TEXT SEGMENT:
The Transaction Agreement contains customary representations, warranties and covenants from the Pod Manufacturing JV, the Keurig Partners and the JV Investor Partner. The representations, warranties and covenants of each party set forth in the Transaction Agreement have been made only for purposes of, and were and are solely for the benefit of the parties to, the Transaction Agreement, and should not be relied upon as statements of fact.

The Closing is subject to limited customary conditions. The parties expect to close the transactions substantially concurrently with the consummation of the Acquisition. The Transaction Agreement provides certain termination rights for both the Keurig Partners and the JV Investor Partner, including if the Closing does not occur on or before March 3, 2027, if there is a material breach of the Transaction Agreement by the other party that is not cured within the applicable cure period, or if a law or order prevents the consummation of the transactions.


The foregoing descriptions of the Transaction Agreement, the A&R LPA and the transactions contemplated thereby are only summaries and do not purport to be complete and are qualified in their entirety by reference to the full text of such agreements (or the form thereof), copies of which are attached to this Current Report on Form 8-K as Exhibits 10.1 and 10.2, respectively, and are incorporated herein by reference.

Preferred Investment

On February 23, 2026, KDP entered into an Amendment (the “Amendment to Preferred Investment Agreement”) to the Investment Agreement, dated as of October 27, 2025 (as amended, the “Preferred Investment Agreement”), by and among the Company, Pour Purchaser L.P. (together with its affiliates, the “KKR Investor”), AP Pour Holdings, L.P. (together with its affiliates, the “Apollo Investor”) and certain other investors party thereto (collectively with any other investor that becomes a party thereto, the “Preferred Investors”), pursuant to which the Company agreed to issue and sell to the Preferred Investors, and the Preferred Investors agreed to purchase from the Company, 4,500,000 shares of a new series of Series A Convertible Perpetual Preferred Stock, par value $0.01 per share (the “Convertible Preferred Stock”), of KDP for a purchase price per share of $1,000 and an aggregate purchase price of $4.5 billion, representing an increase of 1,500,000 shares, or $1.5 billion in aggregate purchase price, from the Preferred Investment Agreement entered into on October 27, 2025.

LISTED ENTRIES:
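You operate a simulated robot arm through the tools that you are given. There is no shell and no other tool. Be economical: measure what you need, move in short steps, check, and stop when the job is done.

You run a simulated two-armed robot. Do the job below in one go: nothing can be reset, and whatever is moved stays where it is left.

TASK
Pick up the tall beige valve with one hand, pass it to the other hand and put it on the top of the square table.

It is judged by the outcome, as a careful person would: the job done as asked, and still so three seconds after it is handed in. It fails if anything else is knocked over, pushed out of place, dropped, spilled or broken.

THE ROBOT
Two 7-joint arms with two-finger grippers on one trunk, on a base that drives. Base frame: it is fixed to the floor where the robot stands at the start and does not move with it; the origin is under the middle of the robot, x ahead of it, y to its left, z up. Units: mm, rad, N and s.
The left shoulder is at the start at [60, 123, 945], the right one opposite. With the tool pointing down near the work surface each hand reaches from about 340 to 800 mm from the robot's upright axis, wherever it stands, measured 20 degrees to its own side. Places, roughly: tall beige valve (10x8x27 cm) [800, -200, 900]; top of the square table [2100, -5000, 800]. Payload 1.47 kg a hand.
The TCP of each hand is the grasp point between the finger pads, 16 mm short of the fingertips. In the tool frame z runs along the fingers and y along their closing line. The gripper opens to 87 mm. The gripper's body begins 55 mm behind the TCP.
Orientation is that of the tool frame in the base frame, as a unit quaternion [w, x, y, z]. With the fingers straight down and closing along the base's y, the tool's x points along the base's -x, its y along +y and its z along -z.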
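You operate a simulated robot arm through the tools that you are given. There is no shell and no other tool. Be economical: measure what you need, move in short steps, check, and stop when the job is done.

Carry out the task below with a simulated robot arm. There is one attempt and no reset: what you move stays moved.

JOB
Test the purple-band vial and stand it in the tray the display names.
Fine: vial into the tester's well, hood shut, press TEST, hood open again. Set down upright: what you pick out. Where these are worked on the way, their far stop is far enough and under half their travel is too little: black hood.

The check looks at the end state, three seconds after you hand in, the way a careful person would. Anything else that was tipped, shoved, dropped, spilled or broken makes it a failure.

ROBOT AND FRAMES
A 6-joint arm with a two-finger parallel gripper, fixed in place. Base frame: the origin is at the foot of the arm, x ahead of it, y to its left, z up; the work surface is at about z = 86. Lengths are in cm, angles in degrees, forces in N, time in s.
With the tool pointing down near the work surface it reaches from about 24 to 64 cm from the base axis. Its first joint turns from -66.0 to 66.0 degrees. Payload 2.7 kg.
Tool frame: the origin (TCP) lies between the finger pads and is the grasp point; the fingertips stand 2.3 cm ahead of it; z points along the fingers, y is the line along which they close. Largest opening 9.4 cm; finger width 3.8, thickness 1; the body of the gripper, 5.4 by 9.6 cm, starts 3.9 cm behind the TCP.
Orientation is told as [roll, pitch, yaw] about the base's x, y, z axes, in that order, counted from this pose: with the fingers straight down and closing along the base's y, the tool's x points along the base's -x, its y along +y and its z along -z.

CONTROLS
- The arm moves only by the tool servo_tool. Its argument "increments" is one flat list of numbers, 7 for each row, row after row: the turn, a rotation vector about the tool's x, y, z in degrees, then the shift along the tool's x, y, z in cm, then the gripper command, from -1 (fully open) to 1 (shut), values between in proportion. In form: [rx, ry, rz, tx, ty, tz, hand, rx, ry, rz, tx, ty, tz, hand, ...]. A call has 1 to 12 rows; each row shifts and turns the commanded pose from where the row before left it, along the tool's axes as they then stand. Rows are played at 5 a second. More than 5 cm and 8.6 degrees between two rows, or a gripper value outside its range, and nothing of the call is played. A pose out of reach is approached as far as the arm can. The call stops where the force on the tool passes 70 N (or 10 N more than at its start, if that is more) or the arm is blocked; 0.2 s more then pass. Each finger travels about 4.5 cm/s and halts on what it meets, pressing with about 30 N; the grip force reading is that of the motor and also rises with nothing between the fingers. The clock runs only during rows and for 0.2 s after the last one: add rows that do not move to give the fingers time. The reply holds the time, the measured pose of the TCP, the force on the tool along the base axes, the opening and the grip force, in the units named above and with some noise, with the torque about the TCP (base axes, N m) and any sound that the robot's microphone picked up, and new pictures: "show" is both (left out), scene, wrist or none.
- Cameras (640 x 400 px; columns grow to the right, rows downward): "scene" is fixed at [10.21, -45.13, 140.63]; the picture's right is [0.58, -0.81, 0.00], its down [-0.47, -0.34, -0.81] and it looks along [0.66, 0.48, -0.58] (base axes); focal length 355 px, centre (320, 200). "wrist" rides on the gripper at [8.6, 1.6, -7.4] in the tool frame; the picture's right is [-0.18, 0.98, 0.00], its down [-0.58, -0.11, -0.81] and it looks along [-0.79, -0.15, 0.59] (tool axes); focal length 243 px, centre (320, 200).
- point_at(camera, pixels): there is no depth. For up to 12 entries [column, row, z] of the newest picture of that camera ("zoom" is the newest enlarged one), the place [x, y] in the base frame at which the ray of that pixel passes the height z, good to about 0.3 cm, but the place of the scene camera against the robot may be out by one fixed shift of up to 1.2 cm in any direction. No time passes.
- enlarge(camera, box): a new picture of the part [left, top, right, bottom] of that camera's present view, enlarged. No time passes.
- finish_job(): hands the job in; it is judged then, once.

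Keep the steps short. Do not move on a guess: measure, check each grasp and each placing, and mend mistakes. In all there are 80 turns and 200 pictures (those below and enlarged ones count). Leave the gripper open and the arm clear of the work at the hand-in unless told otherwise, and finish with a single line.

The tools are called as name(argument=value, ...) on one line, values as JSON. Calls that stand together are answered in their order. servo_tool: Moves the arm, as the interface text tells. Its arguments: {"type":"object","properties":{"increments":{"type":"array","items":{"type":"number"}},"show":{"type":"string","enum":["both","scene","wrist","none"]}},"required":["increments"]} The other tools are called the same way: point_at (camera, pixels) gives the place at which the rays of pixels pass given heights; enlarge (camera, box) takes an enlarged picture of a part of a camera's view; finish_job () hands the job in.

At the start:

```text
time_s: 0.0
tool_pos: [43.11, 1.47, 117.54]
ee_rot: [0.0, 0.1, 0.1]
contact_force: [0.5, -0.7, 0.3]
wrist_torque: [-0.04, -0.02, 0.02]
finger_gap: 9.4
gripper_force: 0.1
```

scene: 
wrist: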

WRITTEN TASKS:
**a)** Using the data above, repeat exactly the lines that begin at the line with "The TCP of each" and end at the line with "Test the purple-band", both ends included.
**b)** Resume the text segment where it left off.

THE RESPONSES:
**a)**
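The TCP of each hand is the grasp point between the finger pads, 16 mm short of the fingertips. In the tool frame z runs along the fingers and y along their closing line. The gripper opens to 87 mm. The gripper's body begins 55 mm behind the TCP.
Orientation is that of the tool frame in the base frame, as a unit quaternion [w, x, y, z]. With the fingers straight down and closing along the base's y, the tool's x points along the base's -x, its y along +y and its z along -z.
You operate a simulated robot arm through the tools that you are given. There is no shell and no other tool. Be economical: measure what you need, move in short steps, check, and stop when the job is done.

Carry out the task below with a simulated robot arm. There is one attempt and no reset: what you move stays moved.

JOB
Test the purple-band vial and stand it in the tray the display names.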

**b)**
For a more detailed description of the Convertible Preferred Stock, the Preferred Investment Agreement and the transactions contemplated thereby including the use of proceeds therefrom, please refer to the Prior Form 8-K.

The foregoing description of the Amendment to Preferred Investment Agreement, the Convertible Preferred Stock, the Preferred Investment Agreement and the transactions contemplated thereby is only a summary and does not purport to be complete and is qualified in its entirety by reference to the full text of the Amendment, a copy of which is attached to this Current Report on Form 8-K as Exhibit 10.3, and incorporated herein by reference.

 

Item 3.02

Unregistered Sales of Equity Securities.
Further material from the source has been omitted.